Kim Allah’ a karşı gelmekten sakınırsa, Allah
onun kötülüklerini örter ve onun mükâfatını
büyütür.
Onları (iddetleri süresince) gücünüz nispetinde,
oturduğunuz yerin bir bölümünde
oturtun. Onları sıkıntıya sokmak için kendilerine
zarar vermeye kalkışmayın.
Eğer hamile iseler, doğum yapıncaya
kadar nafakalarını verin. Sizin için (çocuğu)
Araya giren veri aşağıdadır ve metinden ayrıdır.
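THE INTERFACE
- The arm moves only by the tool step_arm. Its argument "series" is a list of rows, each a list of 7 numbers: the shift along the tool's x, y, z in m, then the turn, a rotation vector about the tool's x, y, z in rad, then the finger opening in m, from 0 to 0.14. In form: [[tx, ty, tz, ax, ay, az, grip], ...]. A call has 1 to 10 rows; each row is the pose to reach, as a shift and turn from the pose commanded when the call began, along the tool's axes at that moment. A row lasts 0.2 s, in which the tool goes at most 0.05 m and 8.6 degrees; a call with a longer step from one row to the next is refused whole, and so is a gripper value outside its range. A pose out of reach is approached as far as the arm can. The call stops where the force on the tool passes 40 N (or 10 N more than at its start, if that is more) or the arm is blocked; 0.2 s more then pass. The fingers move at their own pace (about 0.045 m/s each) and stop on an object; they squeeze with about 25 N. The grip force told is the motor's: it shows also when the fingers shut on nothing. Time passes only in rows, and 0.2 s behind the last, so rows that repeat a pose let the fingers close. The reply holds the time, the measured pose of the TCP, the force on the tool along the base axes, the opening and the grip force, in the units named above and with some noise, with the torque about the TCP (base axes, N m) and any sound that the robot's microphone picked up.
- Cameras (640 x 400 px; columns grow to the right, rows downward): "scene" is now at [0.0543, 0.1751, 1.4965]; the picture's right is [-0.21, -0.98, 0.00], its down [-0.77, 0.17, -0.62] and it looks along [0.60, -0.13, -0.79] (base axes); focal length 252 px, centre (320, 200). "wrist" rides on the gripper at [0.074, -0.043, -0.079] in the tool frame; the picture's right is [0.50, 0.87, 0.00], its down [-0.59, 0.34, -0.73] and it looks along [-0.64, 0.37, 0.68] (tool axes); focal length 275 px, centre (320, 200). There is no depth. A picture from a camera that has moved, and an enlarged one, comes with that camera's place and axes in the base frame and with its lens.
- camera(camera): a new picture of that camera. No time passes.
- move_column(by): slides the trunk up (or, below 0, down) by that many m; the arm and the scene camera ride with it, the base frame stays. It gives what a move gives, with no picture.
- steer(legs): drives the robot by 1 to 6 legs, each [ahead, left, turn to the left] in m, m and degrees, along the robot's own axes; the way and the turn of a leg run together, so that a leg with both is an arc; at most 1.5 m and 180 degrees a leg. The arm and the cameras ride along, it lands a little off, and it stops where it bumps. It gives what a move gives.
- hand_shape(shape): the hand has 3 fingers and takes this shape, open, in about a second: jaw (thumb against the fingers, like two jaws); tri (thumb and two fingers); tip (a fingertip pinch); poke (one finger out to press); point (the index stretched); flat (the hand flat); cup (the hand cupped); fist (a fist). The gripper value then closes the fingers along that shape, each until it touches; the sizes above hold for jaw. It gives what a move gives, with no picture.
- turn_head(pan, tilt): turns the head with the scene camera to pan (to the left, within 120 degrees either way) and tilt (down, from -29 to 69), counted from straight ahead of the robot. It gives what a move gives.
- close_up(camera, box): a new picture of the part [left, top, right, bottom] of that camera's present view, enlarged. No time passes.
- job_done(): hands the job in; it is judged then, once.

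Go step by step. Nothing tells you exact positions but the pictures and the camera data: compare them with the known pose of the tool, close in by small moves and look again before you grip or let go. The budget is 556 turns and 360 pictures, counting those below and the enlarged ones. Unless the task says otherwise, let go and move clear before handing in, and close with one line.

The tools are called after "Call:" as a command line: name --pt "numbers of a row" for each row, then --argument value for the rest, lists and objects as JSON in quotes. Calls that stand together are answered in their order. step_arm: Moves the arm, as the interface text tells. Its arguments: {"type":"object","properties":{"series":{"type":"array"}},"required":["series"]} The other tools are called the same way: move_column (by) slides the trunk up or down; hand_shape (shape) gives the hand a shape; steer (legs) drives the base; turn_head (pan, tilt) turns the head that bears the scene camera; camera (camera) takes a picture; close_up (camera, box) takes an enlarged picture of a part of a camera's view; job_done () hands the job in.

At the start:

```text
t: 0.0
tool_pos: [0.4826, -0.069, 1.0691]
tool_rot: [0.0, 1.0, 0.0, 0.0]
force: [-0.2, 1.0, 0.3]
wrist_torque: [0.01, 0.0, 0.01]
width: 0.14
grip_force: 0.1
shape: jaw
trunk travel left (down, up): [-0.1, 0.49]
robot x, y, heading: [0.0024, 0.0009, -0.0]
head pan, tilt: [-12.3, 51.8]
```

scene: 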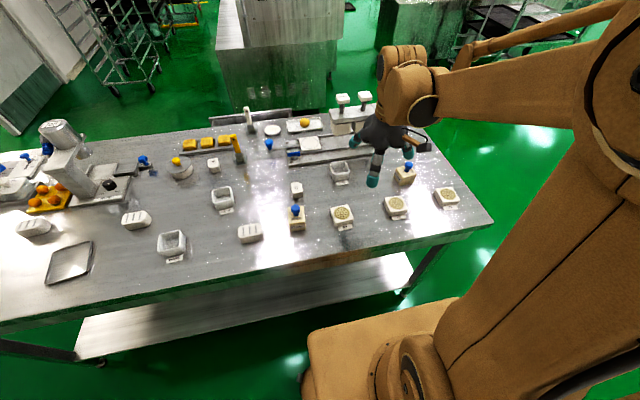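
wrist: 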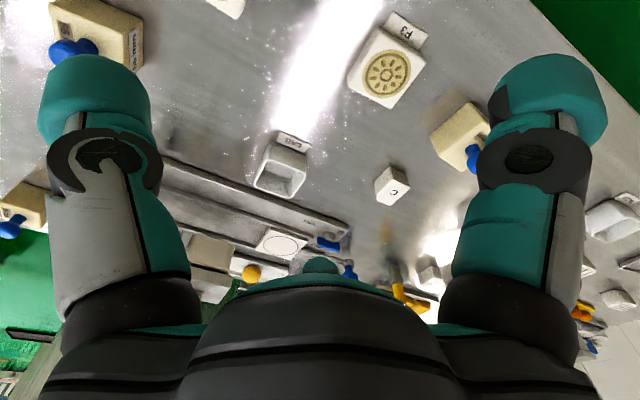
emzirirlerse (emzirme) ücretlerini de verin ve
aranızda uygun bir şekilde anlaşın. Eğer anlaşamazsanız,
çocuğu baba hesabına başka bir
kadın emzirecektir.
Eli geniş olan, elinin genişliğine göre
nafaka versin. Rızkı dar olan da, Allah’ ın
ona verdiğinden (o ölçüde) harcasın.
Allah, bir kimseyi ancak kendine verdiği
ile yükümlü kılar. Allah, bir güçlükten
sonra bir kolaylık yaratacaktır.” Talak/3-7
Allah kimseye verdiklerinin dışında bir
şey teklif etmez; her hususta böyle olduğu gibi
infak teklifleri de böyledir. Zengin zenginliğine
göre, fakir de fakirliğine göre sorumlu olur.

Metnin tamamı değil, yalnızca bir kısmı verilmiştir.